Dalam desain ini, Kejaksaan bertindak sebagai lead agency yang memimpin seluruh proses perampasan aset, sementara PPATK, Polri, KPK, dan DJKN Kemenkeu menjalankan fungsi spesifik sesuai mandat masing-masing-PPATK melakukan financial tracing, Polri/KPK menangani penegakan hukum, dan DJKN mengelola aset yang telah disita atau dirampas.

Untuk memastikan mekanisme ini berjalan efektif, diperlukan protokol koordinasi yang mewajibkan serah-terima data, menetapkan timeline kerja, mengatur alur eskalasi jika ada hambatan, serta memberikan ownership yang jelas pada setiap tahapan. Pemisahan fungsi yang ketat dengan satu pemegang komando seperti ini menciptakan check and balance antar-lembaga, tetapi tetap menjaga akuntabilitas.

Pertimbangan ini juga relevan dengan dinamika politik yang melingkupi RUU Perampasan Aset. RUU ini merupakan salah satu rancangan paling sensitif di parlemen karena substansinya menyentuh kepentingan banyak pihak, terutama terkait kewenangan negara untuk menyita kekayaan tanpa menunggu vonis pidana yang inkracht.

Sensitivitas tersebut sering memunculkan resistensi dari sebagian anggota DPR yang khawatir pada potensi overreach. Dengan demikian, model kelembagaan yang tidak menambah "superbody" baru, tetapi tetap menghadirkan akuntabilitas bersama akan lebih mudah diterima secara politik sekaligus lebih stabil dalam pelaksanaannya.

Lebih lanjut, risiko politisasi RUU ini tidak hanya muncul pada tahap penegakan hukum, tetapi juga dapat berawal dari kualitas perumusannya sendiri. Untuk mencegah ruang penyalahgunaan tersebut, pemerintah dan DPR perlu mengatur beberapa prinsip kunci secara tegas: (i) syarat dan indikator objektif kapan NCB dapat digunakan; (ii) batasan kewenangan aparat dan mekanisme kontrol pengadilannya; serta (iii) kewajiban pencatatan dan publikasi proses yang memungkinkan pengawasan publik.

Penyusunan yang jelas dan terukur seperti ini membuat ruang politisasi jauh lebih kecil, sekaligus memastikan bahwa instrumen perampasan aset berfungsi sebagai alat keadilan, bukan alat kekuasaan.

Peta Jalan Realistis RUU Perampasan Aset
Dengan memahami asal-usul NCB sebagai instrumen hukum pidana modern yang menekankan pengamanan aset publik, langkah selanjutnya adalah menyusun peta jalan yang realistis bagi RUU Perampasan Aset.

Dalam skenario terbaik, pemerintah dan DPR mencapai kesepahaman penuh sehingga desain NCB menjadi jelas dan dapat dioperasionalkan.
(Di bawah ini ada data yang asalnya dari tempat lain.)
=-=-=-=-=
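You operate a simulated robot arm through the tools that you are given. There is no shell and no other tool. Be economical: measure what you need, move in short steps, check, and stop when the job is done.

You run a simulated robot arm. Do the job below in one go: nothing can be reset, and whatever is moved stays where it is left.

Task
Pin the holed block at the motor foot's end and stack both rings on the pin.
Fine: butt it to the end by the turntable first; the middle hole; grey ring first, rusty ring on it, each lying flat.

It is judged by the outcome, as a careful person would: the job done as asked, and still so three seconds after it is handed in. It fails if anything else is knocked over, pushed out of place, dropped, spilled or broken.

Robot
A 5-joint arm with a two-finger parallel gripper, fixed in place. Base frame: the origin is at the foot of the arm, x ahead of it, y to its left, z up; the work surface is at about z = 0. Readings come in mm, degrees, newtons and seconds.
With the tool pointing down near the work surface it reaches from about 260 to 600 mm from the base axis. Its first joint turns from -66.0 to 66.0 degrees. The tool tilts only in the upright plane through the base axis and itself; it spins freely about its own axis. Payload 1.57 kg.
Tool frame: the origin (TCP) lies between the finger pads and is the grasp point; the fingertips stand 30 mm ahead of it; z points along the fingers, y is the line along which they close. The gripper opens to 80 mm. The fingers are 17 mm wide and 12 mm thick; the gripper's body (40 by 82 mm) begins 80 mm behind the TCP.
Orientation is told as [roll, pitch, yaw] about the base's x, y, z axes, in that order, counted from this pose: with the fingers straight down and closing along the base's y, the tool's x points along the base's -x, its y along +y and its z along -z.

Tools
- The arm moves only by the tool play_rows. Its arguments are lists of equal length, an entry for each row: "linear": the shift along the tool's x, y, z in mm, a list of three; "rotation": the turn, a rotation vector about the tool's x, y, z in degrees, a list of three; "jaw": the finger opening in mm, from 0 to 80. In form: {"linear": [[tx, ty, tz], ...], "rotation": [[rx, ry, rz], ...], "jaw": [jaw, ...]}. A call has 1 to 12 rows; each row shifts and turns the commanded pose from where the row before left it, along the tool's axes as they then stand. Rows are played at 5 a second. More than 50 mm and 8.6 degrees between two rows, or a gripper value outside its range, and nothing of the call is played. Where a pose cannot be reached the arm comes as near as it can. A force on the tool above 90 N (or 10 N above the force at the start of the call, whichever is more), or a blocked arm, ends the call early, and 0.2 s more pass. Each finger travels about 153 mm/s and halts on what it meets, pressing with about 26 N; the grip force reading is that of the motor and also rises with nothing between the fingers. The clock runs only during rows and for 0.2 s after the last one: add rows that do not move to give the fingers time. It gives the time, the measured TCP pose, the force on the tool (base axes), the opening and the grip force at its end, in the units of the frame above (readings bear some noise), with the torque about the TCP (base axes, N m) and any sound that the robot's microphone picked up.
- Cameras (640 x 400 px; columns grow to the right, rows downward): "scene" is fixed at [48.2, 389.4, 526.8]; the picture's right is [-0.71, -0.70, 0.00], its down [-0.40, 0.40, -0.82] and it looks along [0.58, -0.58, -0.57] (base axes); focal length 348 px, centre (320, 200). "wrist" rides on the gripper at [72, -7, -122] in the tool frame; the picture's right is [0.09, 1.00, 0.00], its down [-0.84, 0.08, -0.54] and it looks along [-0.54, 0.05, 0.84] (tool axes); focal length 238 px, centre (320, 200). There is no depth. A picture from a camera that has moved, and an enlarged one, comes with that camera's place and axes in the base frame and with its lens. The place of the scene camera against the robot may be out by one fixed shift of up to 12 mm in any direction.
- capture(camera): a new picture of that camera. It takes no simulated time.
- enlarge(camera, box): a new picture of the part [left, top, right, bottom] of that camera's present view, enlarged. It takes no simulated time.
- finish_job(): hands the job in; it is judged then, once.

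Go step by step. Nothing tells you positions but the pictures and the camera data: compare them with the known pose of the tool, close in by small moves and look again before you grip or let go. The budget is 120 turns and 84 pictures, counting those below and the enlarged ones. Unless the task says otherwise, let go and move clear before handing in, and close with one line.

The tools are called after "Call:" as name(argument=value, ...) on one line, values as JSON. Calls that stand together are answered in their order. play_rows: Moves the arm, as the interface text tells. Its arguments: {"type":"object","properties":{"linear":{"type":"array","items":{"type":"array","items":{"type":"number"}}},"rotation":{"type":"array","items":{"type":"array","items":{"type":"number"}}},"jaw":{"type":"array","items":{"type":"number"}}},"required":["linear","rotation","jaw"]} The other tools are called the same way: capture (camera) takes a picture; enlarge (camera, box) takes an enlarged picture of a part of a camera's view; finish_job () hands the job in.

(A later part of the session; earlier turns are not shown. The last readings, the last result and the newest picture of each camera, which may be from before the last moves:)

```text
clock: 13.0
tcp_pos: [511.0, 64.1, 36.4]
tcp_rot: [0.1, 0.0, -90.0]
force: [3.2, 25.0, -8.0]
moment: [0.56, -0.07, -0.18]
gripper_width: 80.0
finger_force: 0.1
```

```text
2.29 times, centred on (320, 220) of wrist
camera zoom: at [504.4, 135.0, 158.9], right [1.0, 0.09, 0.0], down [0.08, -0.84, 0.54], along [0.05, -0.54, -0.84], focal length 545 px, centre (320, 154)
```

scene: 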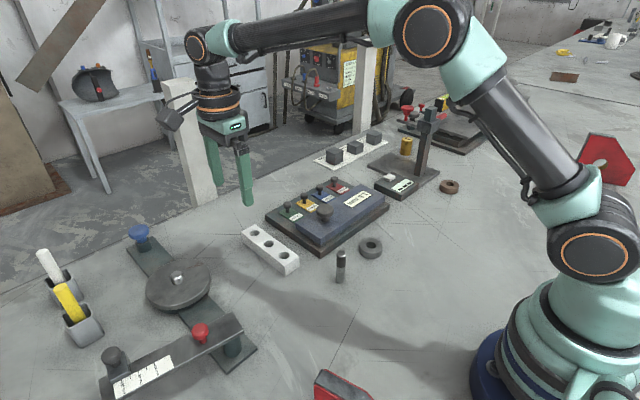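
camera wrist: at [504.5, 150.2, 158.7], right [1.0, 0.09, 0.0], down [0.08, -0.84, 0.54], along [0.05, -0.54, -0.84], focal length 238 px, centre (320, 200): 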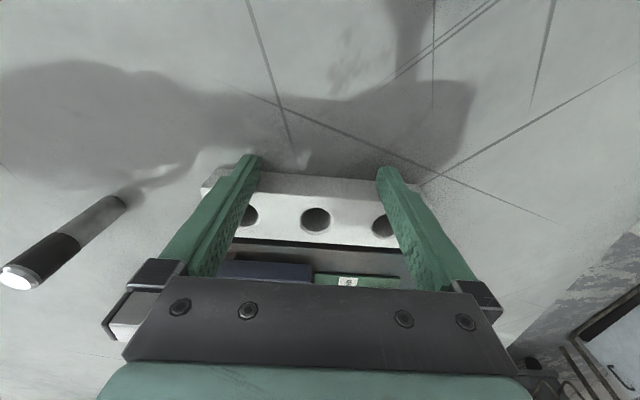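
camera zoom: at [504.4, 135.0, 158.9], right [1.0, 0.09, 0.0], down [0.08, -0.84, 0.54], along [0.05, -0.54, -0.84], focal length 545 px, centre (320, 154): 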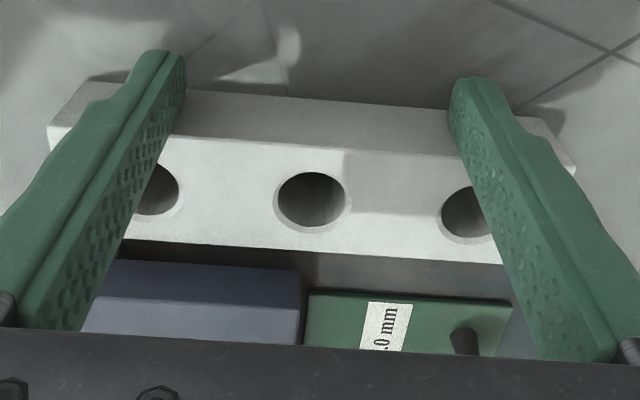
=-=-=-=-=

Pembuktian terbalik dibatasi secara tegas, pengawasan hakim diperkuat, perlindungan bagi pihak ketiga dijamin, dan koordinasi antarlembaga diatur melalui satu mekanisme komando.

Pola ini juga sejalan dengan pendekatan kebijakan hukum pidana berbasis ekonomi yang menempatkan pemulihan aset sebagai cara negara mengembalikan hak publik secara cepat.

Skenario moderat muncul ketika kompromi tidak bisa dihindari. NCB tetap masuk, tetapi diterapkan hanya pada perkara dengan dampak ekonomi besar, dan integrasi kelembagaan dilakukan secara bertahap. Model ini masih bisa dibenarkan melalui pandangan keadilan transisional dalam penanganan korupsi yang pada intinya menekankan pentingnya mengembalikan kerugian masyarakat meski proses pidananya tidak selalu bergerak mulus.

Skenario terburuk terjadi bila kebuntuan politik dan teknis kembali berulang. Substansi NCB berisiko dipangkas atau kembali tertahan di Panja, mempertahankan model lama yang sepenuhnya bergantung pada putusan pidana yang selama ini terbukti lambat dan tidak cukup adaptif menghadapi kejahatan ekonomi yang bergerak cepat.

Pada intinya, nilai strategis RUU Perampasan Aset bergantung pada kemampuan legislasi keluar dari stagnasi tersebut. RUU ini baru akan berarti jika melahirkan desain yang efektif, akuntabel, dan tetap selaras dengan prinsip perlindungan hak warga negara, seraya diperkuat kerangka teoretis yang memandang pemulihan aset sebagai bagian penting dari kebijakan pidana modern, bukan sekadar alat represif negara.